§ **Document segment**:
• • • • •

The least squares fit is the best fit of the model to the data in the $2-$norm. This in no way implies the model is appropriate.
To quantify the quality of the fit, we must resolve the error in the fit parameters. After doing so, we can present graphical measures of quality.
Error propagation
The method of least squares is a powerful tool which not only estimates the fit parameters, but also provides quantitative assessment of the quality of parameters. The quantitative assessment is too often ignored.
One way to phrase your question is to ask? How can we tell if our solution is
$$
y(x) = 1.0000\pm 0.0002 + \left( 2.0000 \pm 0.0002 \right)x,
$$
or
$$
y(x) = 1.0 \pm 0.8 + \left( 2.0 \pm 0.7 \right)x?
$$
Are the measurements made with a yard stick or a \$$1000$ micrometer? The quality of the measurement propagates through the computation in a formal manner.
Example
The data, listed below, are from Bevington's book $\S$ $6.1$ which describes temperature measurements for a bar of material abutted by constant temperature heat baths as depicted above.
The measurements are a sequence of $m=9$ measurements of the form $$\left\{ x_{k}, T_{k} \right\}.$$
The model posited in a linear function
$$
T(x) = a_{0} + a_{1} x
$$
Least squares problem
Define the residual data vector as the difference between the measurement and the prediction:
$$
r_{k} = T_{k} - T\left( x_{k} \right)
$$
The least squares problem minimizes the total error $r^{2} = r\cdot r$.

• • • • •

§ **Information supplied**:
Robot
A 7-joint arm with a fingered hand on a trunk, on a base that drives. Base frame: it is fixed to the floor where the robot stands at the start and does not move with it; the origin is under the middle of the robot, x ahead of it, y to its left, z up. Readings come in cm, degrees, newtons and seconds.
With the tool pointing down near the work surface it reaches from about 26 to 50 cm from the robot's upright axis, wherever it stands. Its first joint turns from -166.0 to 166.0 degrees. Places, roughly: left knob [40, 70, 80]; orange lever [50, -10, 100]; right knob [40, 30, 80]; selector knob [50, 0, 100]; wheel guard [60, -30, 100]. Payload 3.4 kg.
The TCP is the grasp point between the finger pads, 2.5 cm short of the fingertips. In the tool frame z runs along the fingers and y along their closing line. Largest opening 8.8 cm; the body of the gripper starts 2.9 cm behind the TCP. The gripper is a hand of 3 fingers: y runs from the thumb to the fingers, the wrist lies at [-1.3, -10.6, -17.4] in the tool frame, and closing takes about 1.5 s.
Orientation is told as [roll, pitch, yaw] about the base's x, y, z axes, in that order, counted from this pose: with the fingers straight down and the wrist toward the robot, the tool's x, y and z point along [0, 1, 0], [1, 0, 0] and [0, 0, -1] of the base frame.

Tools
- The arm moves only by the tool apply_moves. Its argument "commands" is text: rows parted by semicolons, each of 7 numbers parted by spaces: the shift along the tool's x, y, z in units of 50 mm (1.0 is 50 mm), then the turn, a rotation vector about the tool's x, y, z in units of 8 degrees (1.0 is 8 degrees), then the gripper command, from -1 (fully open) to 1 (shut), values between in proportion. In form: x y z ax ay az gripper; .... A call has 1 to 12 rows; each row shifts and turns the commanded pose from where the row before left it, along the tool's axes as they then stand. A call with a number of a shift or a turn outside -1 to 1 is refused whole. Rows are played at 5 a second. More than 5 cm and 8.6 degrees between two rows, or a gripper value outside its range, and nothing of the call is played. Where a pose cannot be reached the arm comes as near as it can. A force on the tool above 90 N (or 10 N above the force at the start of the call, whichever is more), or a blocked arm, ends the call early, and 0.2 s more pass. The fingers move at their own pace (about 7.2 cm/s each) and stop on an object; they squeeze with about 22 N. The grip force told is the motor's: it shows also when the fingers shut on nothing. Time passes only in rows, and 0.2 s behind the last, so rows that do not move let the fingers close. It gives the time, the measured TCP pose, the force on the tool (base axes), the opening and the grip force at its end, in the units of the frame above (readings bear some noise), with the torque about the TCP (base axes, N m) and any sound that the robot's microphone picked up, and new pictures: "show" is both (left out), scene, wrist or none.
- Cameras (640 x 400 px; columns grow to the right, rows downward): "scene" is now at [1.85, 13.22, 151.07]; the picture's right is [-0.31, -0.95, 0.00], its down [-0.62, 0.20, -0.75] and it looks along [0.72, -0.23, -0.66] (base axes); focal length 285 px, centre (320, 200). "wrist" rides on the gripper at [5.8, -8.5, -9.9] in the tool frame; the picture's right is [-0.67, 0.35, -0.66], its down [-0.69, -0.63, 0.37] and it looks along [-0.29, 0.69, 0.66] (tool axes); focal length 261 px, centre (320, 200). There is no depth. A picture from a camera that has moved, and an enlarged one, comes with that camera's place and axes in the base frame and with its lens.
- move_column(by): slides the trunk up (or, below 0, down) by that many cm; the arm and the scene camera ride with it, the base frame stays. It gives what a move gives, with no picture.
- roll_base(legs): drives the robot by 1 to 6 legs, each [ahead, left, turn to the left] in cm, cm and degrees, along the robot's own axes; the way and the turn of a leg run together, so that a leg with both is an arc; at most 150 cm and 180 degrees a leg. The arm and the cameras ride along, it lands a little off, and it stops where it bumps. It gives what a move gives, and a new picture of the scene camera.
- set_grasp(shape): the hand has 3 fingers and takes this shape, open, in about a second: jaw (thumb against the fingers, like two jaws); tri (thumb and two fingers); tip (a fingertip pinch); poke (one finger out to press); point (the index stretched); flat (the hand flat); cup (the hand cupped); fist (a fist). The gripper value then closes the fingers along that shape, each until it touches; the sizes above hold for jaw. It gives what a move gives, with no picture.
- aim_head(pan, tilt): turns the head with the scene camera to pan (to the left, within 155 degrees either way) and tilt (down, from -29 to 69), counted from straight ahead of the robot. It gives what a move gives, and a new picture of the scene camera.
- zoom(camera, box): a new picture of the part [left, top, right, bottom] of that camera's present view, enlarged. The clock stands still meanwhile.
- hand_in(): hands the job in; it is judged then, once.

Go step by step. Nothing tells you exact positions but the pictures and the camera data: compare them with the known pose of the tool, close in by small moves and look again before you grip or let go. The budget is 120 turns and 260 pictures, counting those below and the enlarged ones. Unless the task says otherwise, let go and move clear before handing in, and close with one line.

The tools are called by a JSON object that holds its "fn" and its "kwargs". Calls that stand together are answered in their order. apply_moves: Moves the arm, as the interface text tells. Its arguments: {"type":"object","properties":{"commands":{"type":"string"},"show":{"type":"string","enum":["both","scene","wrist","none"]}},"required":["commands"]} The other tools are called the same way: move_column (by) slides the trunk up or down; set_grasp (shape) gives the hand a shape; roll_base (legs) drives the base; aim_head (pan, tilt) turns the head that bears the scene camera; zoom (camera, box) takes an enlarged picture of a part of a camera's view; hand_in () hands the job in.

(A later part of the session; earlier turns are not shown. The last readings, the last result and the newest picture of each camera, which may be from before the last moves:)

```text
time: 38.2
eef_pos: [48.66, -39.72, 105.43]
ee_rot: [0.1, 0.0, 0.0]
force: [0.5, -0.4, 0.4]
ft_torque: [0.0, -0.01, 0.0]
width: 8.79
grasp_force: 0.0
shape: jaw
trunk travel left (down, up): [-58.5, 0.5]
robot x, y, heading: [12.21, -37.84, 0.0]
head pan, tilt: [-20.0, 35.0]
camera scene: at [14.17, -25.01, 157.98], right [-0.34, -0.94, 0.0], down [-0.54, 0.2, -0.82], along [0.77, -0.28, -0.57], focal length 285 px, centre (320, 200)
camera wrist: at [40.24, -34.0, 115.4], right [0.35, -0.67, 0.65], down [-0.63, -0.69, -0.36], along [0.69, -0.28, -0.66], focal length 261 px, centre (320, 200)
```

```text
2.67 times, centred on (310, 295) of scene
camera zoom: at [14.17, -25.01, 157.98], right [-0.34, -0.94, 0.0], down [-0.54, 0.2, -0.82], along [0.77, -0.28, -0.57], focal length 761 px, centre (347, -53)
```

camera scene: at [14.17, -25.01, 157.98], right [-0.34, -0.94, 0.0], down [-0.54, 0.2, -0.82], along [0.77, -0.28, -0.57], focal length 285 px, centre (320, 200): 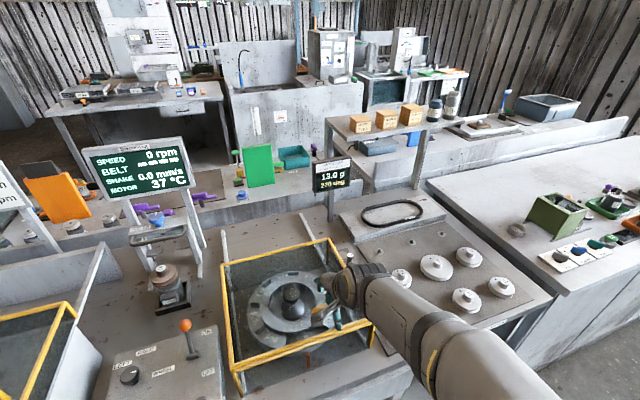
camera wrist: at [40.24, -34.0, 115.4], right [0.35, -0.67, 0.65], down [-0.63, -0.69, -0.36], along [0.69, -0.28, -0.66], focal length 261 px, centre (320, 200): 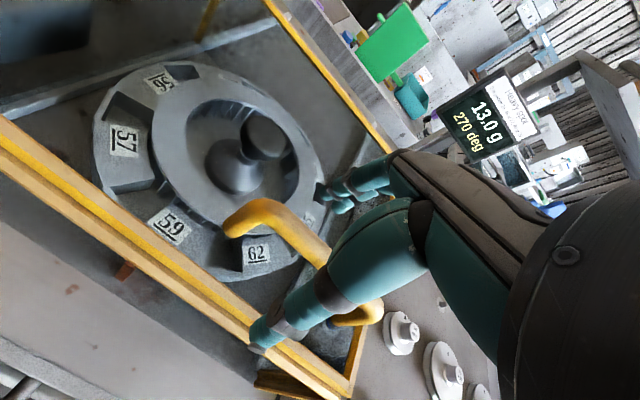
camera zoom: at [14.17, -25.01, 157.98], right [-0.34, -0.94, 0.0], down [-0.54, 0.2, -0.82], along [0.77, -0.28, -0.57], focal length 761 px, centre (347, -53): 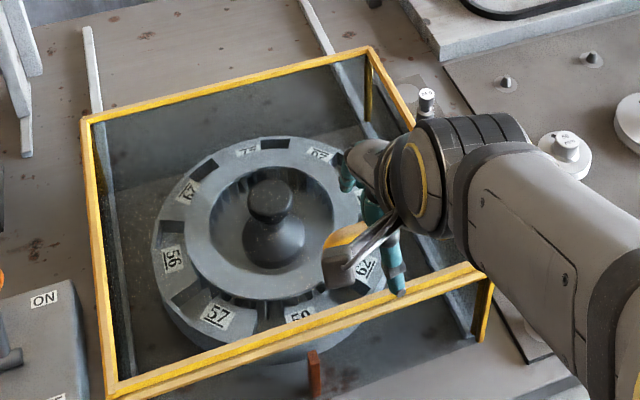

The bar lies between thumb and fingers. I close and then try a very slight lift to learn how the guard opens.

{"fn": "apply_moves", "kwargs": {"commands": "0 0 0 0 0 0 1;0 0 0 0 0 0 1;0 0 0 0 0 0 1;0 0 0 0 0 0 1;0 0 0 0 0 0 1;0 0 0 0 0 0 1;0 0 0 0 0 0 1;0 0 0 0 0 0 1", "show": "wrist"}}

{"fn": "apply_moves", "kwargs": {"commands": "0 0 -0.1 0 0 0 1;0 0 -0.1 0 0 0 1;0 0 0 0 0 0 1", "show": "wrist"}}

• • • • •

§ **Parts of the exercise**:
[a] Return the exact lines from the line with "- zoom(camera, box): a" to the line with "The tools are", inclusive of both, with nothing added.
[b] Continue the document segment from where it stops.

§ **Answers for the exercise**:
[a]
- zoom(camera, box): a new picture of the part [left, top, right, bottom] of that camera's present view, enlarged. The clock stands still meanwhile.
- hand_in(): hands the job in; it is judged then, once.

Go step by step. Nothing tells you exact positions but the pictures and the camera data: compare them with the known pose of the tool, close in by small moves and look again before you grip or let go. The budget is 120 turns and 260 pictures, counting those below and the enlarged ones. Unless the task says otherwise, let go and move clear before handing in, and close with one line.

The tools are called by a JSON object that holds its "fn" and its "kwargs". Calls that stand together are answered in their order. apply_moves: Moves the arm, as the interface text tells. Its arguments: {"type":"object","properties":{"commands":{"type":"string"},"show":{"type":"string","enum":["both","scene","wrist","none"]}},"required":["commands"]} The other tools are called the same way: move_column (by) slides the trunk up or down; set_grasp (shape) gives the hand a shape; roll_base (legs) drives the base; aim_head (pan, tilt) turns the head that bears the scene camera; zoom (camera, box) takes an enlarged picture of a part of a camera's view; hand_in () hands the job in.

[b]
Data
The measurement locations, $x_{k}$, are marked on the bottom of the bar shown above. The measured temperature, $T_{k}$, is compared to the predicted $T(x_{k})$
$$
\begin{array}{rrll}
x_{k} & T_{k} & \quad T(x_{k}) & \qquad r_{k} \\\hline
1 & 15.6 & 14.2222 & -1.37778 \\
2 & 17.5 & 23.6306 & \phantom{-}6.13056 \\
3 & 36.6 & 33.0389 & -3.56111 \\
4 & 43.8 & 42.4472 & -1.35278 \\
5 & 58.2 & 51.8556 & -6.34444 \\
6 & 61.6 & 61.2639 & -0.336111 \\
7 & 64.2 & 70.6722 & \phantom{-}6.47222 \\
8 & 70.4 & 80.0806 & \phantom{-}9.68056 \\
9 & 98.8 & 89.4889 & -9.31111 \\
\end{array}
$$
Linear System
The linear system relates the solution parameters of intercept $a_{0}$ and slope $a_{1}$ to the measurements:
\begin{equation}
\begin{array}{cccc}
\mathbf{A} &a &= &T\\
\begin{bmatrix}
1 & 1 \\ 1 & 2 \\ 1 & 3 \\ 1 & 4 \\ 1 & 5 \\ 1 & 6 \\ 1 & 7 \\ 1 & 8 \\ 1 & 9
\end{bmatrix}
& \begin{bmatrix}
a_{0} \\ a_{1}
\end{bmatrix}
&=&
\begin{bmatrix}
15.6 \\ 17.5 \\ 36.6 \\ 43.8 \\ 58.2 \\ 61.6 \\ 64.2 \\ 70.4 \\ 98.8
\end{bmatrix}
\end{array}
\end{equation}
Normal equations
The normal equations will provide not only the solution parameters, but also the curvature matrix, critical for the error estimates.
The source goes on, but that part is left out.